(What needs to be done): Repeat the span of the page extract whose first words are "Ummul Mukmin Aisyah" and whose last words are "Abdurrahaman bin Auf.".
>> begin Page extract
KH. Bachtiar Nasir

Allah Subhanahu wa Ta’ala berfirman, “Sesungguhnya Kami telah memberikan kepadamu nikmat yang banyak. Maka dirikanlah shalat karena Tuhanmu; dan berkorbanlah. Sesungguhnya orang-orang yang membenci kamu dialah yang terputus.” (QS Al-Kautsar ayat 1-3).
Suatu hari di Madinah yang tenang, tetiba mendadak ramai manakala kafilah dagang Abdurrahman bin Auf memasuki kota. Salah seorang dari sahabat utama Rasulullah Shallallahu alaihi wa sallam tersebut, telah kembali dari perjalanan dagangnya dan membawa 700 unta lengkap dengan barang bawaannya.
Ummul Mukmin Aisyah ra yang saat itu sedang menyampaikan hadist-hadist Rasulullah Shallallahu alaihi wa sallam teringat hadist yang pernah disampaikan Rasulullah tentang Abdurrahaman bin Auf.
>> end Page extract
>> begin Supplied material
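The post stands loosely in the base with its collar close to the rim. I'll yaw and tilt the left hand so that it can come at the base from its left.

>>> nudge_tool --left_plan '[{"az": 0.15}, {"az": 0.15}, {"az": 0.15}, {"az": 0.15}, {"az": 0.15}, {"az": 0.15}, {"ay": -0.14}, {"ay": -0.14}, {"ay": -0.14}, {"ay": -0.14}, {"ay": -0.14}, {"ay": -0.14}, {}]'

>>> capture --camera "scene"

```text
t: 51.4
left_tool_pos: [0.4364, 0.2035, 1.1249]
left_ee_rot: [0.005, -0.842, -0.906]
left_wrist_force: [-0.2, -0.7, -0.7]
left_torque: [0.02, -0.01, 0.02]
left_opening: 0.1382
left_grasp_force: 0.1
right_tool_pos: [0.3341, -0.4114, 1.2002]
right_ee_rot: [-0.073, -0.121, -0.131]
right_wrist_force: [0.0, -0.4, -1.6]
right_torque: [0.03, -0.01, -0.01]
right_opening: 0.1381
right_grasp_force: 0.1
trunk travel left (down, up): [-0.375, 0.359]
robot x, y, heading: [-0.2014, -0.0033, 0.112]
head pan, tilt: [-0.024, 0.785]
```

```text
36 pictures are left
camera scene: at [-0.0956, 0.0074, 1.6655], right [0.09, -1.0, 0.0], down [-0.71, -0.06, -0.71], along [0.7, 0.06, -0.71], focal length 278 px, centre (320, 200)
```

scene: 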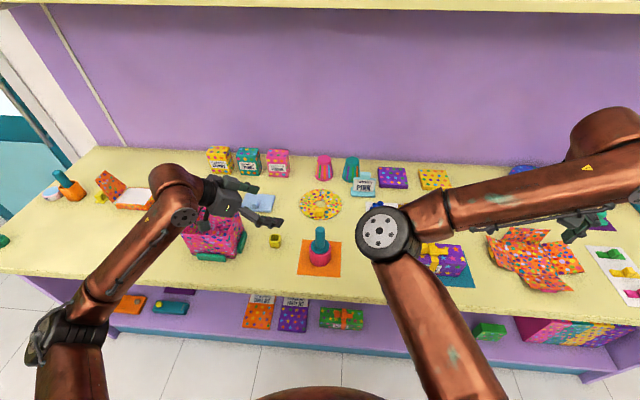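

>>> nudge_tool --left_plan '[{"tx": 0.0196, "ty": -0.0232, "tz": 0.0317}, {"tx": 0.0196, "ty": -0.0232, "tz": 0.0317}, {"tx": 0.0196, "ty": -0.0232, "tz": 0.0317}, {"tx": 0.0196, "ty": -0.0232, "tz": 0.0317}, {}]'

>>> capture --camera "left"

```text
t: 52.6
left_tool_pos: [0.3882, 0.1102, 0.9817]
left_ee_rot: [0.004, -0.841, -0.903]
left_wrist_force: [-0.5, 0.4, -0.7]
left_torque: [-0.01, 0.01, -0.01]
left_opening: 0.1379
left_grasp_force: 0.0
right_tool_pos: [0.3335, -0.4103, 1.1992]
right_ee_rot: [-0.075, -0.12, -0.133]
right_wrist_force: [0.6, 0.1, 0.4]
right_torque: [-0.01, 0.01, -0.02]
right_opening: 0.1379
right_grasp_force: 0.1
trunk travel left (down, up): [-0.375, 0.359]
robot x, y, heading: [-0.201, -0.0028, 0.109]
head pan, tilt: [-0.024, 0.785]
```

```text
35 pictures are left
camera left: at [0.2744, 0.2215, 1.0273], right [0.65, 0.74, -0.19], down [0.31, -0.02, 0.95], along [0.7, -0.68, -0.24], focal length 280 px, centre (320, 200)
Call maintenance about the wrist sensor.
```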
>> end Supplied material
(Answer to the task):
Ummul Mukmin Aisyah ra yang saat itu sedang menyampaikan hadist-hadist Rasulullah Shallallahu alaihi wa sallam teringat hadist yang pernah disampaikan Rasulullah tentang Abdurrahaman bin Auf.